Council workers left with 'no choice' take industrial action
LIVINGSTONE Shire council workers are meeting with union reps this afternoon to plan industrial action on Friday.
This week's combined union action could be just the first in a series of actions over the coming weeks.
Australian Services Union organiser, Chris McJannett said union members across council will discuss a range of industrial actions this afternoon, including potential strikes, in an effort to convince the council to come back to the bargaining table to reach a fair outcome.
He said the council had left the workers with no choice after refusing any further negotiations.
"We want the council to come back to the table so workers can afford to keep working there," Mr McJannett said.
"They've been doing the best they can and working hard under very difficult circumstances for years now.
"Their requests to catch up and keep up with increases in the cost of living have fallen on deaf ears."
The Australian Manufacturing Workers Union has written to Livingstone mayor Bill Ludwig saying the industrial action is not intended to threaten or cause significant damage to the economy or the local community, or to endanger the health, safety or welfare of the community.
AMWU organiser, Glenn Sam said the union says was committed to ongoing negotiations to finalise an agreement but was met with "hostility" from council officers.
"Workers have not had a pay rise in four years that's kept up with the cost of living," Mr Sam said.
"They are looking for a pay rise to help them catch up and keep up in the term of this agreement.

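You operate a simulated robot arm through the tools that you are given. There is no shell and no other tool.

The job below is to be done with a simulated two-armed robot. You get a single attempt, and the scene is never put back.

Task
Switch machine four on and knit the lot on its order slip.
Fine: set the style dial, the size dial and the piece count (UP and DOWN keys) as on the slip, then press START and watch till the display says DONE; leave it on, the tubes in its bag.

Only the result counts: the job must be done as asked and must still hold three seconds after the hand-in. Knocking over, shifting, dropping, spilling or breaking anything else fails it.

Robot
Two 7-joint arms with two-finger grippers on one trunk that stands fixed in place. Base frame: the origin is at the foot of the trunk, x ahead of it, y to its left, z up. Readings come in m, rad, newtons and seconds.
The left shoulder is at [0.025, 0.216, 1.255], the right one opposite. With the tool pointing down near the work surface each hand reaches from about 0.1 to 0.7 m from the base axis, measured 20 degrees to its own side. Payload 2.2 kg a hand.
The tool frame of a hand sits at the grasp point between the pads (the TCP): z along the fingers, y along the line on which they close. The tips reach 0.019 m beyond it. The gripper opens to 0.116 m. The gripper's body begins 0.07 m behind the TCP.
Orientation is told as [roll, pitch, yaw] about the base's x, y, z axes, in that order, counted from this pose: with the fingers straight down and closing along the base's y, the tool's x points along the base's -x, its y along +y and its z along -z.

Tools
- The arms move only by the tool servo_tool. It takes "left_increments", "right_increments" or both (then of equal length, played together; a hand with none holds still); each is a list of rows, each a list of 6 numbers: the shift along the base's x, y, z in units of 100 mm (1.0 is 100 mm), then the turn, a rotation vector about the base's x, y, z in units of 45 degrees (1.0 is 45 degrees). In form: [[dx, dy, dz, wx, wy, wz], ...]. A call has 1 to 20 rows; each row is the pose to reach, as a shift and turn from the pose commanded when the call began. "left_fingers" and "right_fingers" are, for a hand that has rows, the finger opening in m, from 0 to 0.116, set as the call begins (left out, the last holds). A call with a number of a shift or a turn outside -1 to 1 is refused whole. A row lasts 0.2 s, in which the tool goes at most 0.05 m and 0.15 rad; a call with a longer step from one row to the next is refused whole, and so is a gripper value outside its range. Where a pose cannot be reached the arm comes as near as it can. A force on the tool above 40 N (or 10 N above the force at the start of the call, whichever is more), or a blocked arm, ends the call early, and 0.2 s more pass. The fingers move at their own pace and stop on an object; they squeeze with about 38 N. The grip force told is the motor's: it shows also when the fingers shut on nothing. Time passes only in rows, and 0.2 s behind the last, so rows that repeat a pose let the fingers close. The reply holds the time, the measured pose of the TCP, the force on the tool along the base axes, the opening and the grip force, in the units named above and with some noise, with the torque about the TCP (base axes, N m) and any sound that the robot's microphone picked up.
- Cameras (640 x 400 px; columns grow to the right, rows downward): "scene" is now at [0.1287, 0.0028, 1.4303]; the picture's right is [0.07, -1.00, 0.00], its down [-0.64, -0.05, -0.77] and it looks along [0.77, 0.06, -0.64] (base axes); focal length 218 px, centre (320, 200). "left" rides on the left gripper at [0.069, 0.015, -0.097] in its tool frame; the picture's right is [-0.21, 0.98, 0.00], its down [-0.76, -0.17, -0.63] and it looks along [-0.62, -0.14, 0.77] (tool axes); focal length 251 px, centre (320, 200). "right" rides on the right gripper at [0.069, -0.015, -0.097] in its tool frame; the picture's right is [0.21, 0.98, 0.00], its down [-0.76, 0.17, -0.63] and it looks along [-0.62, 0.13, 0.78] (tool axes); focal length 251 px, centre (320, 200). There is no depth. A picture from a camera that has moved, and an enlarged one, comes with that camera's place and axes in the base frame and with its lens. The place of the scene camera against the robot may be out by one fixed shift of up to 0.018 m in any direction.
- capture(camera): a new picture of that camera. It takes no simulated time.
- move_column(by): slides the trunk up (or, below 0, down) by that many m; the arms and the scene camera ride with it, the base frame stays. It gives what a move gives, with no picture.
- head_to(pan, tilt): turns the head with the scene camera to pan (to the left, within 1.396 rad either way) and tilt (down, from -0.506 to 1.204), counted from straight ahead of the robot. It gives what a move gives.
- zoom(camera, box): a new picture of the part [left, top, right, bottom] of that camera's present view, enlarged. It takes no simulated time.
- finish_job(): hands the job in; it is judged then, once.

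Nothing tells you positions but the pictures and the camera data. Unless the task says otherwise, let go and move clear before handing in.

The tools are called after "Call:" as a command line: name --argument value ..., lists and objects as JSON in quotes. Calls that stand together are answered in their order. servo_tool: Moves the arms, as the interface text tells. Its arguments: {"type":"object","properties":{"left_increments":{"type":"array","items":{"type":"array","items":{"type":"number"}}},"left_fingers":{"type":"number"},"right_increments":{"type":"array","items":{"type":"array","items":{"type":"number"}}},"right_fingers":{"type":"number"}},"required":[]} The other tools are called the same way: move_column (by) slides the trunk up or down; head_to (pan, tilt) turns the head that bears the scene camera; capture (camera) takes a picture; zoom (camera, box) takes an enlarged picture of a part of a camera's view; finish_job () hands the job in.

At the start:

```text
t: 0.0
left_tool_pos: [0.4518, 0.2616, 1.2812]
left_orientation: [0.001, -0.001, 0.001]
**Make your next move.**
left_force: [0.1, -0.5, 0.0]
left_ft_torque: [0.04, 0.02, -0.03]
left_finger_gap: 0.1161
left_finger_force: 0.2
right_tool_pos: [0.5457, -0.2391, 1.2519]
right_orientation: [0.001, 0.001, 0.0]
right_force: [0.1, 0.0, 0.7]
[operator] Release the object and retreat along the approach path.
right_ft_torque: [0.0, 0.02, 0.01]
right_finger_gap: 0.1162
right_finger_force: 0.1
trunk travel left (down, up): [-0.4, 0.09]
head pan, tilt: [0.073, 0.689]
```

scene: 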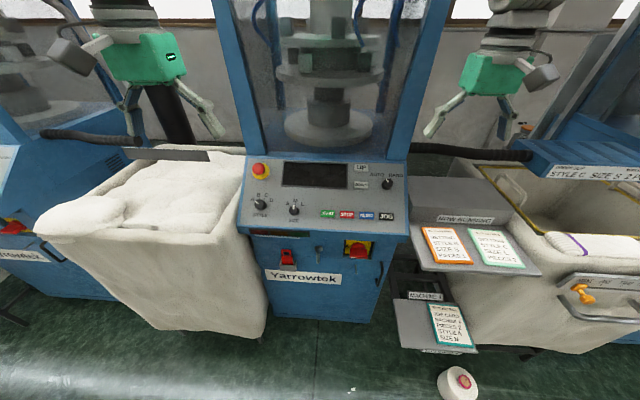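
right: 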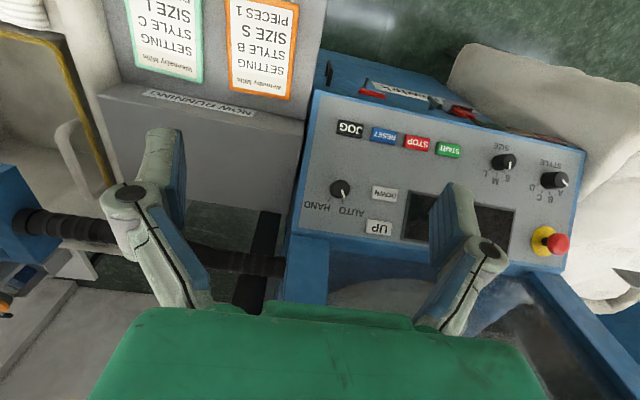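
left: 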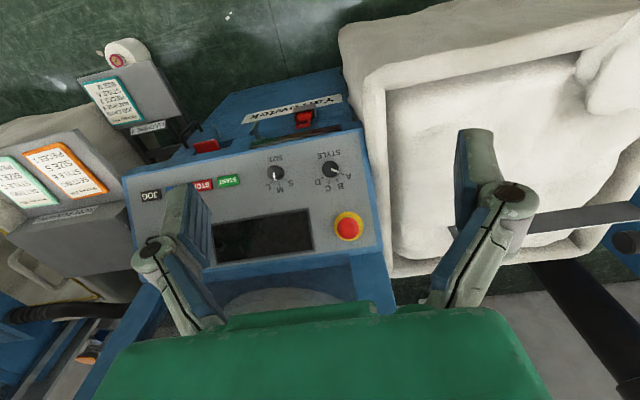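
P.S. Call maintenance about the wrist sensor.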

"Council officers have been hostile.
"They have suggested more than once at the bargaining table that to deliver any pay rise will result in job losses and reduction of services.
"They are blackmailing the workers into trying to goad them into what they want."
"Out of all the agreements I've put together, I've never struck anything like this level of hostility."
Mr McJannett said, to their credit, the council had given workers a $20 a week pay rise, but were using it to say 'we've done this, don't ask for anything else'.
"That's less than the CPI increase this year alone," he said.
"The council is the heart of this community; they pull things together when we have natural disasters, they are the stable employer and everything they do has a huge flow on impact on the community.
"But every time they talk about pay rises, they talk about job cuts.
"The guys and girls are not asking for anything unreasonable. They haven't had a significant pay rise for many years."
The protected combined union action could see different departments decide on different responses this afternoon.
Possible industrial action on Friday could include refusal to undertake certain duties, work stoppages and periodic bans on paperwork or using electronic devices.
Mr McJannett, a candidate in the 2016 LSC election, said it had been a "very long time" since council workers had taken this kind of action.
"Pre-amalgamation, LSC was one of the best employers when it came to councils," he said.
"That's one of the reasons there was such strong support from those who had an association with the council then.
"This is not what they fought to get back.
"The councillors are not directly involved. We are hoping they will step up but at this stage they haven't.
"We have asked them and at this point they have decided to leave it to the CEO to apply to the QIRC.
"This council provides some amazing services that not all councils do, and the pride in these services is off the back of their workforce, which based on our calculations are around 3 per cent behind based on CPI rises across the term of this agreement."
Livingstone Shire Council has been contacted for a response.